Master Thesis Detection of alpine activities using Smartphones
Student: Christoph Lagger
Supervisor: Peter Schartner
Unfortunately accidents in alpine environments happen on a daily basis, often during mountain hikes in summer or ski tours in winter. Besides standardized security beacons (e.g. avalanche beep) everybody carries a smartphone with multiple sensors (such as Accelerometers and Gyroscopes among others) with them. In emergency situations, time is crucial and an accurate and robust recognition system in form of a mobile application could trigger the chain of survival automatically and support rescue missions. In this thesis machine learning is used to determine current movement patterns or activities based on sensor data such as walking up/down, skiing down, pause, or in the worst case an emergency situation. We recorded a large dataset of actual movement patterns (7 days, 19 hours, 21 minutes and 22 seconds) from all available smartphone sensors during actual alpine activities. Movement data was analyzed and a comprehensive training dataset was created for further usage. The goal was to determine the best combination of sensors, algorithms, features and window size parameters to accurately detect said movement patterns. A framework was implemented to perform a series of experiments using 10-fold cross validation, evaluate its outcome and visualize movement data as well as simulate results.
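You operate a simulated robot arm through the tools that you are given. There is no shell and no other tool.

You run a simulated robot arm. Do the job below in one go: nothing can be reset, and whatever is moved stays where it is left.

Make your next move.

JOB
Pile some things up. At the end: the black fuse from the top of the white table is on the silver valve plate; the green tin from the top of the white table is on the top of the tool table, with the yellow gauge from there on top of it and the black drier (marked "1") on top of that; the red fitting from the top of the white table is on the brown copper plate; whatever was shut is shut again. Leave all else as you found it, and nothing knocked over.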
Evaluation results as well as simulation results showed that the Random Forest algorithm using data from the Gyroscope and Magnetometer sensor in combination with a 4-second sliding window and an overlap of 20%, utilizing the Root Mean Square, Mean, Signal Vector Magnitude, Energy, Variance, and Standard Deviation as features, achieved a promising F-Measure of 0.975.
Figure 1: Key activities and corresponding result of a simulation run using the most promising combination of algorithm, sensors, features and sliding window parameters.